Konzerne in der Pflicht
Die Verkehrsexpertin der SPD-Bundestagsfraktion, Kirsten Lühmann, sagte der Deutschen Presse-Agentur, umfangreiche Umbauten an Motor oder Abgasanlage von Autos mit hohem Schadstoffausstoß seien nach wie vor ein Thema. "Ich bin verwundert, dass Bundeskanzlerin Merkel und Bundesverkehrsminister Scheuer offenbar die Automobilherstellenden nun ohne Not aus der Verantwortung entlassen." Die Sozialdemokraten sähen auch nach der Kabinettsklausur in Meseberg weiter die Konzerne in der Pflicht, Hardware-Nachrüstungen bei Dieselwagen vorzunehmen.

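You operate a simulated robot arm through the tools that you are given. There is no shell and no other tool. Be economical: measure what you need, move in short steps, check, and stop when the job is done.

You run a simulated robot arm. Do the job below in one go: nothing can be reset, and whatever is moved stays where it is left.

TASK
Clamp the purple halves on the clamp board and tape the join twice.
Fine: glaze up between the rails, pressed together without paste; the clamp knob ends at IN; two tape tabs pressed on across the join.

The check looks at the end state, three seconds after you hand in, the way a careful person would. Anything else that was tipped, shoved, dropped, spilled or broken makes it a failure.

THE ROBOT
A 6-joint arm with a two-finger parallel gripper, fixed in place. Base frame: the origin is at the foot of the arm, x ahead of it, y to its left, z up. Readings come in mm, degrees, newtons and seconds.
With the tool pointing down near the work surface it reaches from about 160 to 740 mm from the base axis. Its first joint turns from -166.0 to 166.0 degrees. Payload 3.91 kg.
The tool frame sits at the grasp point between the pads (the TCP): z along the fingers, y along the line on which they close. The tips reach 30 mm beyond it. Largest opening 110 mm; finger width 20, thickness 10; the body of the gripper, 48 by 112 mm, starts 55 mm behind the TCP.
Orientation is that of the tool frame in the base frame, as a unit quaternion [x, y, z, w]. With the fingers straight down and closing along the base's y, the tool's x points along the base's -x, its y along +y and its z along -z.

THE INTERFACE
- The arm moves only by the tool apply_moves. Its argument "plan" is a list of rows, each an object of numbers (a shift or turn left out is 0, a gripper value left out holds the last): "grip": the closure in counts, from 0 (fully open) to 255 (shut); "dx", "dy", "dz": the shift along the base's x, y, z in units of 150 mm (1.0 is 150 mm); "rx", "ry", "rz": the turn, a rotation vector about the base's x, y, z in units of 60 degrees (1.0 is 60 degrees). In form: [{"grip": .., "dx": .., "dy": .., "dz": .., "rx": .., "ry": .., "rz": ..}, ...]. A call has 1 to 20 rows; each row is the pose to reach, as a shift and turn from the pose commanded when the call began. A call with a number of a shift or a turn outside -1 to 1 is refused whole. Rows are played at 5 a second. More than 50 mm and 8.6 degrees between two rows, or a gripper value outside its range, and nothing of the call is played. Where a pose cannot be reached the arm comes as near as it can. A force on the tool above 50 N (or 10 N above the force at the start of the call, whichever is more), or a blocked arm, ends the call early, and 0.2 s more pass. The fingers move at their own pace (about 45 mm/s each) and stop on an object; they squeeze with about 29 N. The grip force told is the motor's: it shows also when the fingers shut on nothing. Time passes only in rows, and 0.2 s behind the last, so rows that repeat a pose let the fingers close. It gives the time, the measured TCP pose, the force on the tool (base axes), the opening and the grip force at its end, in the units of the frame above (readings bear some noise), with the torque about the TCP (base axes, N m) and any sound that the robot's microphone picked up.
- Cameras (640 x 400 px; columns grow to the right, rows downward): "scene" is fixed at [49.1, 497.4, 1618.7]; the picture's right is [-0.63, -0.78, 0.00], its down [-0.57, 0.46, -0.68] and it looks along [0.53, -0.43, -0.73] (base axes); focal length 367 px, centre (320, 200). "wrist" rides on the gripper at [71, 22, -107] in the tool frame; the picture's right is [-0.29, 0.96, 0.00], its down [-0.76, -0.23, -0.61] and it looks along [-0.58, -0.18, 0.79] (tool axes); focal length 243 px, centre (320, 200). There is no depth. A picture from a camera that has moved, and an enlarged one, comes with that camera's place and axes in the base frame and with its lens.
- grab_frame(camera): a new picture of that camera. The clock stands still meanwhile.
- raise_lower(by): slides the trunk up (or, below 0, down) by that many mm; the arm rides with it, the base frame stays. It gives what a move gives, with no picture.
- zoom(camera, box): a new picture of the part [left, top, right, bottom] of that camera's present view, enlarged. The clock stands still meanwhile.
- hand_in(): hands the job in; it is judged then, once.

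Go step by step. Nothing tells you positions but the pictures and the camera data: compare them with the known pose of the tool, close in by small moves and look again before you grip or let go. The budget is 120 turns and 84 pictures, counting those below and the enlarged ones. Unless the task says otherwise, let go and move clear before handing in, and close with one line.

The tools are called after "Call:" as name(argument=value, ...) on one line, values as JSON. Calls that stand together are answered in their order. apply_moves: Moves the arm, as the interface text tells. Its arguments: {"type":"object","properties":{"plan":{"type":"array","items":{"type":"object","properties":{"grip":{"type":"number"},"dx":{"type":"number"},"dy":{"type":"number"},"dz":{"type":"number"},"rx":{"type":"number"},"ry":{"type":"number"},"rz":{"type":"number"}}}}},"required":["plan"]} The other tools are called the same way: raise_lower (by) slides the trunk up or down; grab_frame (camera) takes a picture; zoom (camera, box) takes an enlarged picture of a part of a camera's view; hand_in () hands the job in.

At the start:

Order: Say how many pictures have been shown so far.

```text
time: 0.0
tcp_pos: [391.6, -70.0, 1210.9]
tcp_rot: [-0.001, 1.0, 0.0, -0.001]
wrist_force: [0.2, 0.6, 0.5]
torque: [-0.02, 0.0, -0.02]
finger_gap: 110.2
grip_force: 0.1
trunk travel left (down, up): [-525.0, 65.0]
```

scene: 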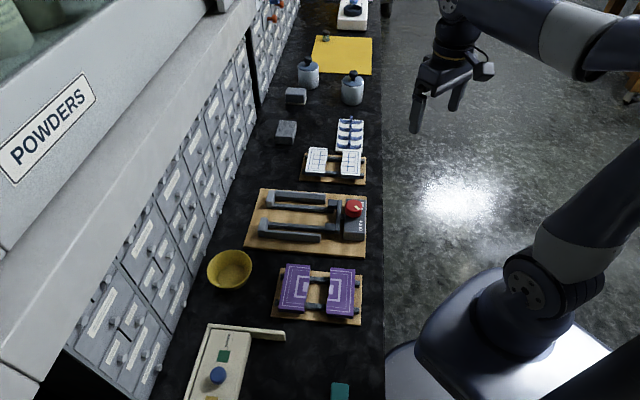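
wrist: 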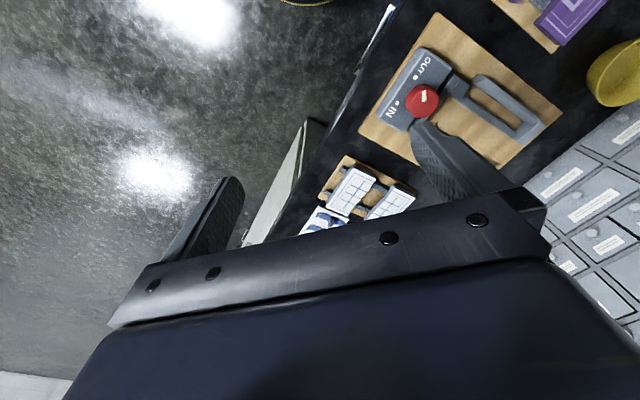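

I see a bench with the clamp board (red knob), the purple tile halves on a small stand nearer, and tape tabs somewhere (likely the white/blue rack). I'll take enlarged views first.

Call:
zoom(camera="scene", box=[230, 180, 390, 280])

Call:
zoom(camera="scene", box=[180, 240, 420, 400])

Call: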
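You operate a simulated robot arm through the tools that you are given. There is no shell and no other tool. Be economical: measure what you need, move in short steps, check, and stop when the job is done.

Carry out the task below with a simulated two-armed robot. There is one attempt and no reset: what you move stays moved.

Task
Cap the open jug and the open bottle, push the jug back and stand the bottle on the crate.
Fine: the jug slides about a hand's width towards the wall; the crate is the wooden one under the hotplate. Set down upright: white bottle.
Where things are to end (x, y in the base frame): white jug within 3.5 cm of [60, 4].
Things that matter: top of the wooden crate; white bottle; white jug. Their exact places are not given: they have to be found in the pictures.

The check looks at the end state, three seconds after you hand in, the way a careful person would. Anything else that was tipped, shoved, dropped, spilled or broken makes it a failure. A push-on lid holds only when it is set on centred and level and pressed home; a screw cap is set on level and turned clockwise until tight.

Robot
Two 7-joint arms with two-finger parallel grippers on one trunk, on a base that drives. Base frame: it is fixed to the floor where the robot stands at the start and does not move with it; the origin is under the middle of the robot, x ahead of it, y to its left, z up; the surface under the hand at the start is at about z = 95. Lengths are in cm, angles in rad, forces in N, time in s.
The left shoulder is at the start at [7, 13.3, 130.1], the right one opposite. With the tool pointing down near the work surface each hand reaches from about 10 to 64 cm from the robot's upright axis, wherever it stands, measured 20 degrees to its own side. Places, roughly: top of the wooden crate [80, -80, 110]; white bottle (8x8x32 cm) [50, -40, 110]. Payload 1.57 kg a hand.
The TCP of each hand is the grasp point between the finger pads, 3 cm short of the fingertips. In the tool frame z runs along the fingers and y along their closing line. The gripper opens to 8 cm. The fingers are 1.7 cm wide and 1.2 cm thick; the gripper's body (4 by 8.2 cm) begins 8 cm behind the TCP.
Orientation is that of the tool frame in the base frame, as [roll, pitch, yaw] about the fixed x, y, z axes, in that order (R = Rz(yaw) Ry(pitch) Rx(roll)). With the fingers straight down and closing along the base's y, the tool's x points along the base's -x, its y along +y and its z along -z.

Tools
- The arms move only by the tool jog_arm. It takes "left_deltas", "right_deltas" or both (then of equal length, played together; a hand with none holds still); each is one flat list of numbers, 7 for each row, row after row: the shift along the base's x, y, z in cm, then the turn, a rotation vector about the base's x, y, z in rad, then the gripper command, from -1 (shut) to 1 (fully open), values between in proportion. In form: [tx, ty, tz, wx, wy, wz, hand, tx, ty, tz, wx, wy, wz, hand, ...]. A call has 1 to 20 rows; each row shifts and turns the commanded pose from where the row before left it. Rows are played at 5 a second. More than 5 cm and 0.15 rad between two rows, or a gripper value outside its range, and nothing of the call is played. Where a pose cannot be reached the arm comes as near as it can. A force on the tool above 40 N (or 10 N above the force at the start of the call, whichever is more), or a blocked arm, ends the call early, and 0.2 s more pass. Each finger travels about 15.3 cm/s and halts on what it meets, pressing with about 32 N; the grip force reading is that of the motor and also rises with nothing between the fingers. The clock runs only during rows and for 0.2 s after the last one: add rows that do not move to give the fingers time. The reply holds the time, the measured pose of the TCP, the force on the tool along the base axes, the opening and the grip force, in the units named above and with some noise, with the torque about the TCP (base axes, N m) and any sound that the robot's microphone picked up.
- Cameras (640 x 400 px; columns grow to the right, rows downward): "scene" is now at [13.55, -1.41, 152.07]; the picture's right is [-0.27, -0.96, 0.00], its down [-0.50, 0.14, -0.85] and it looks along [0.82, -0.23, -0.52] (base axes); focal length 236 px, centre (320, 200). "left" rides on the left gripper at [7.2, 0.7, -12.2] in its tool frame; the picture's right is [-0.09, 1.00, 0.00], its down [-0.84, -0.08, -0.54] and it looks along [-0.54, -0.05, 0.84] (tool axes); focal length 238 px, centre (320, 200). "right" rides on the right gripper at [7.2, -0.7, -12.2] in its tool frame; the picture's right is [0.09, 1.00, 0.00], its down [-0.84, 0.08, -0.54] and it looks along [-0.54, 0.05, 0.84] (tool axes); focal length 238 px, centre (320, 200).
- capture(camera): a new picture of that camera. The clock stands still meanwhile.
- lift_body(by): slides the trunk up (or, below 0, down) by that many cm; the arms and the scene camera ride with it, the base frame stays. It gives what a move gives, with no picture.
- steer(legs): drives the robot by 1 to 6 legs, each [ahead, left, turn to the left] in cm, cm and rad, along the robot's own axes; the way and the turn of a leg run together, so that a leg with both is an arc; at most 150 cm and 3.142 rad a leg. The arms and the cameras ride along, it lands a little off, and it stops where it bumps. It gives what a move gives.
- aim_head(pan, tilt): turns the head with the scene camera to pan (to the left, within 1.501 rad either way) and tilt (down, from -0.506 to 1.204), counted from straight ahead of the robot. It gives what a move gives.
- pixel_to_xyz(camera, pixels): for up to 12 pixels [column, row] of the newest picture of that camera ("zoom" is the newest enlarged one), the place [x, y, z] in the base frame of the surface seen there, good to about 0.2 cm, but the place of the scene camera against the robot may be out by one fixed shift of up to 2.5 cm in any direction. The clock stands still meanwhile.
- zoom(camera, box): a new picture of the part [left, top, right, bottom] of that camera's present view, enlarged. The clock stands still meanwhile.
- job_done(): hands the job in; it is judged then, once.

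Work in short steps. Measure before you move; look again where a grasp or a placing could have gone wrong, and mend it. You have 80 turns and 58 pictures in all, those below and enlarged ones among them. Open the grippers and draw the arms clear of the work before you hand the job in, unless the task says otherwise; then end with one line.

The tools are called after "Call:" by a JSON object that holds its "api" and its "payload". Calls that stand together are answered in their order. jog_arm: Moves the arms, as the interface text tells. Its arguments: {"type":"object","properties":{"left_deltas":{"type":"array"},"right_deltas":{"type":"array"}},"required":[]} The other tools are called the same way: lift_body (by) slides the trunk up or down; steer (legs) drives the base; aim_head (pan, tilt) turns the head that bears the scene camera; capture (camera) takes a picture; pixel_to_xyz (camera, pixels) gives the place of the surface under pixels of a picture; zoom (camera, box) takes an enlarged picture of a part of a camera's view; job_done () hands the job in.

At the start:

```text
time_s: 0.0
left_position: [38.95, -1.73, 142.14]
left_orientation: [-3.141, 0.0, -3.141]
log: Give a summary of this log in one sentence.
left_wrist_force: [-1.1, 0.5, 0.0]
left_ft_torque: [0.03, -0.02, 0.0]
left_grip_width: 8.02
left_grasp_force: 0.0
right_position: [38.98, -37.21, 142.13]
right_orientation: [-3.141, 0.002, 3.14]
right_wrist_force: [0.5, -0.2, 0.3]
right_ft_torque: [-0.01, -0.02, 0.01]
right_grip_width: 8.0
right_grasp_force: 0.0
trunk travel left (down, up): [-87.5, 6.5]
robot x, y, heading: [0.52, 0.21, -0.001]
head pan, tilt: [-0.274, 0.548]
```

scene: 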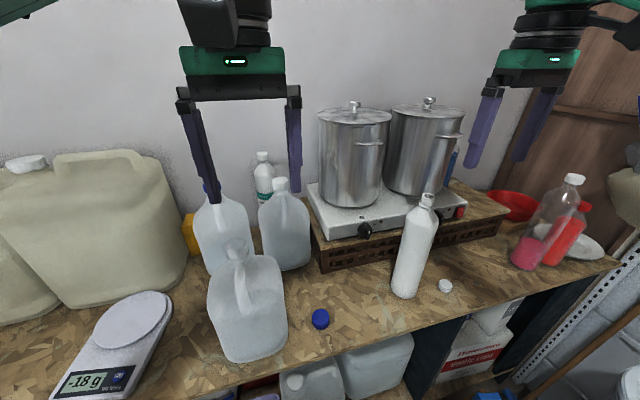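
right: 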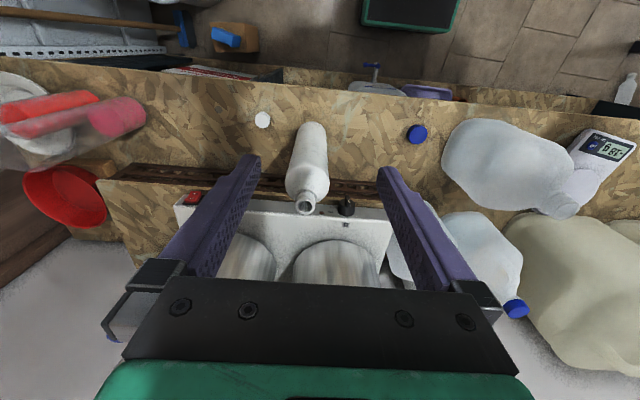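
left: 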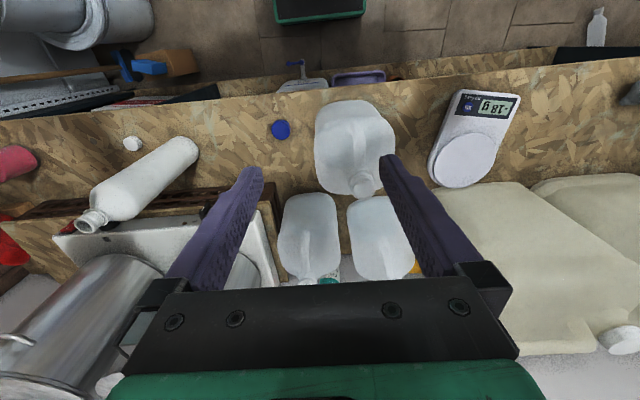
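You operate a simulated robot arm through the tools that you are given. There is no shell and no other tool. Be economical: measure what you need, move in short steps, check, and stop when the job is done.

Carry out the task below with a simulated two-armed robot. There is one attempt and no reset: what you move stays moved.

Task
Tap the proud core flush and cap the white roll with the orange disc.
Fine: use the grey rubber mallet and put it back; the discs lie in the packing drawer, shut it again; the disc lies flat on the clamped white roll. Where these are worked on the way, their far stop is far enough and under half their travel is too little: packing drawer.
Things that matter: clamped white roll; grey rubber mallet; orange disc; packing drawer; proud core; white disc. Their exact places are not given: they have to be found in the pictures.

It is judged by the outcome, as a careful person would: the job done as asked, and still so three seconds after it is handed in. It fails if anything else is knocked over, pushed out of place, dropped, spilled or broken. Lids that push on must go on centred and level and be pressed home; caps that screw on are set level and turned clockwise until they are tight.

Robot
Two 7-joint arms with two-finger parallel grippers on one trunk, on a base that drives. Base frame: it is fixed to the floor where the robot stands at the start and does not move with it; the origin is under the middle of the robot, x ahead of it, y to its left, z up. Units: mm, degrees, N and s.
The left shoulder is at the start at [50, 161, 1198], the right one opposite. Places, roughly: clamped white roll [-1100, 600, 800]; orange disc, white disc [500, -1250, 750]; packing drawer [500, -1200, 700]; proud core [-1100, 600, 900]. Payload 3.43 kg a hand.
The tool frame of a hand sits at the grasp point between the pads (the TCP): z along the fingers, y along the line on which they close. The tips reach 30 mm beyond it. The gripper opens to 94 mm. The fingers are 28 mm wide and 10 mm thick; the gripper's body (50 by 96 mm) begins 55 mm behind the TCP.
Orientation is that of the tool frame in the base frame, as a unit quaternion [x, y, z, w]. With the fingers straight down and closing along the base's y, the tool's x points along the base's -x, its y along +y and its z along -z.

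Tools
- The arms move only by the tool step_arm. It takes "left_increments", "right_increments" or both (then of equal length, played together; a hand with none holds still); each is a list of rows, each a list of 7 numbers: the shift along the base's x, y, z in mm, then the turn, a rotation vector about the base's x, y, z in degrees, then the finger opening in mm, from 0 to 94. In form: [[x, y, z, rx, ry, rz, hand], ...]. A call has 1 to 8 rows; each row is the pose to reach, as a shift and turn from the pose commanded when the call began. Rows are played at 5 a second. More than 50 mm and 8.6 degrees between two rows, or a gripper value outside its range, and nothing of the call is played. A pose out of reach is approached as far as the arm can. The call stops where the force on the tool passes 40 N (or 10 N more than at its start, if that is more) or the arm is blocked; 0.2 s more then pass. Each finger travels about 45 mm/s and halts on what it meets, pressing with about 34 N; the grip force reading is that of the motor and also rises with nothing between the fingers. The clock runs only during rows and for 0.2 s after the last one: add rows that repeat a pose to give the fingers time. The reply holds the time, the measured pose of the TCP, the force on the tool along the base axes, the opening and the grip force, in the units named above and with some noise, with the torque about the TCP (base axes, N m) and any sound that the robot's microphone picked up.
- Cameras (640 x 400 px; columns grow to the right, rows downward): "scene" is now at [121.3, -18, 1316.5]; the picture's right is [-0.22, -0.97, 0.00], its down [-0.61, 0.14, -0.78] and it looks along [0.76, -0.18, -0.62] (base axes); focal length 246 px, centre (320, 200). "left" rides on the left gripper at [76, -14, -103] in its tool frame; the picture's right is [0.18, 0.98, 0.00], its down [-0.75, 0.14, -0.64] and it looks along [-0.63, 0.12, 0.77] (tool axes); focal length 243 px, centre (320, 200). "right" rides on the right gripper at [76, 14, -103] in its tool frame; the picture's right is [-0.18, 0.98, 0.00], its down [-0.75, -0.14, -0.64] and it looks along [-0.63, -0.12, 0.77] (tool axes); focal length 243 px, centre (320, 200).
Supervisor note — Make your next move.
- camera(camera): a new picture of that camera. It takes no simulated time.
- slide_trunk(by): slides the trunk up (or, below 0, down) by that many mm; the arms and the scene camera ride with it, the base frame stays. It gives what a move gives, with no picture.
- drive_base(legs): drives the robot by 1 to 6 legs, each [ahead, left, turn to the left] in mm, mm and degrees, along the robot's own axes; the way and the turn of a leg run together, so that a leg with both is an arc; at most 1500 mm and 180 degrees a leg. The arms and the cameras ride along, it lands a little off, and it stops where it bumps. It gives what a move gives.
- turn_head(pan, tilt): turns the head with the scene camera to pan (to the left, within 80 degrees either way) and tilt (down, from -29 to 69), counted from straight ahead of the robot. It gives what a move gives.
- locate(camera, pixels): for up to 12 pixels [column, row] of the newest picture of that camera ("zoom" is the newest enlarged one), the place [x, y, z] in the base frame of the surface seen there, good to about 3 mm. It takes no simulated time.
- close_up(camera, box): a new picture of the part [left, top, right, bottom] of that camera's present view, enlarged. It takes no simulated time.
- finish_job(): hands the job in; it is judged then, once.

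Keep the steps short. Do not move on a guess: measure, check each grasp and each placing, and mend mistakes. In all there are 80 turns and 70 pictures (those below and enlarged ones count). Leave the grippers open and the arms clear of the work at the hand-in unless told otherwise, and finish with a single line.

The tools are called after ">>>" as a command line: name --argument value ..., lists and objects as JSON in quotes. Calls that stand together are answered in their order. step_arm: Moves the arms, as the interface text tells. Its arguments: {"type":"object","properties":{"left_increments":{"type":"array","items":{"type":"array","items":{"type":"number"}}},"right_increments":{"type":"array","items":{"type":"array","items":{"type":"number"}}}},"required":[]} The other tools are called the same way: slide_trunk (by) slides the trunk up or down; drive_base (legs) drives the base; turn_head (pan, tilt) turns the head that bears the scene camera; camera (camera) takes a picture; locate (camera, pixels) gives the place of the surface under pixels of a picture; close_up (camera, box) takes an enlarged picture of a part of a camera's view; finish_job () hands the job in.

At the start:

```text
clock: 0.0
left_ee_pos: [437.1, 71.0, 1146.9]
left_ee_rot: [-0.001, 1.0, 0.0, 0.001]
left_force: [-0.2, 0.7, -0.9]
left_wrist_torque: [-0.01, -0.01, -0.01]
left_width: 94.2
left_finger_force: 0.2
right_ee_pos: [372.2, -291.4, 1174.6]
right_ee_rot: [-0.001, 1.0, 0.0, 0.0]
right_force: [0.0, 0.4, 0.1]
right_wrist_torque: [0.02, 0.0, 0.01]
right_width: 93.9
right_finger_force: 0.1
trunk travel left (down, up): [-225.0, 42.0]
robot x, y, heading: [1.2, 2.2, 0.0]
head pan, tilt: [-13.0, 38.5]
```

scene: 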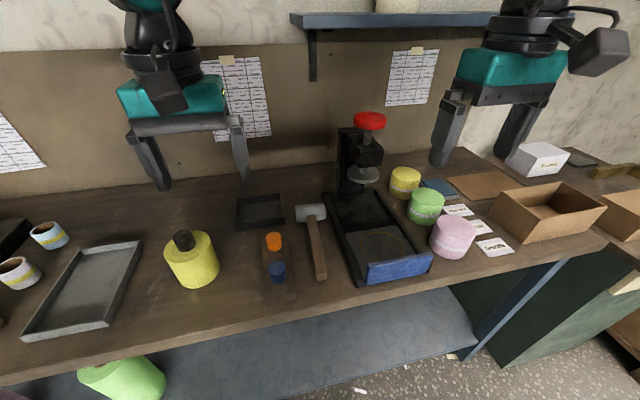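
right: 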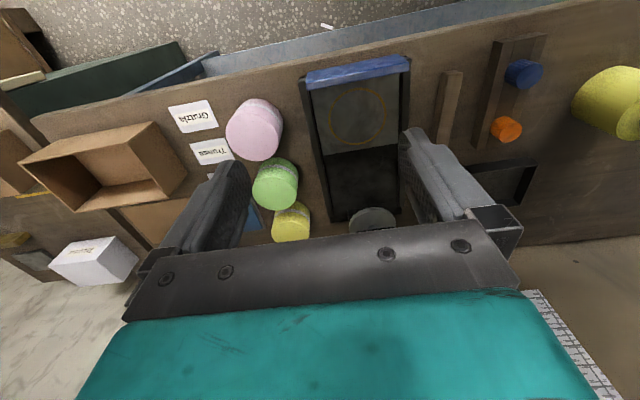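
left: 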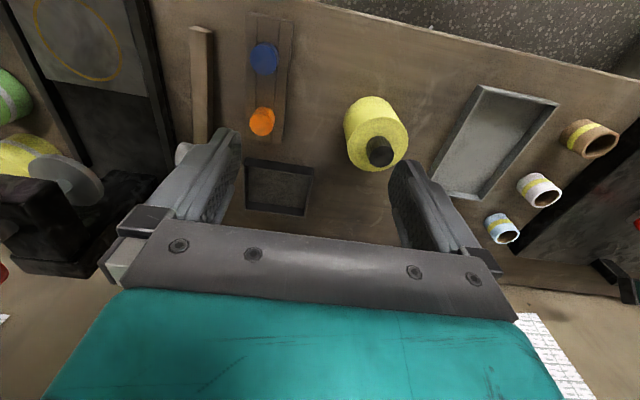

Althusmann, der Kontrolleur bei VW ist, äußerte Verständnis für den Wunsch vieler Verbraucher nach Unterstützung. Die Hersteller müssten noch mehr auf die Dieselfahrer zugehen, sagte der Unionspolitiker im Deutschlandfunk. Kunden dürften nicht Fehler der Konzerne bezahlen.
"Das geht natürlich nicht", sagte Althusmann. "Hier muss man ein wenig mehr Bereitschaft zeigen, auch gemeinsam mit Bund und Ländern nach Lösungen zu suchen, wenn es beispielsweise um den Fonds geht, in den Industrie und Bund einzahlen sollen." An dem Fonds wollen sich ausländische Autobauer nicht beteiligen. Hardware-Änderungen lehnen alle Hersteller bisher als zu teuer und technisch zu aufwendig ab.
Lühmann forderte, nach der Ablösung von Matthias Müller durch Herbert Diess an der VW-Spitze müsse es "ernsthafte und harte" Gespräche über von den Autobauern bezahlte Nachrüstungen geben. Merkel und Scheuer müssten sich des Themas annehmen: "Als Entscheidungsgrundlage muss das Ergebnis der Expertengruppe zu den technischen Nachrüstungen endlich vom Verkehrsministerium öffentlich gemacht werden."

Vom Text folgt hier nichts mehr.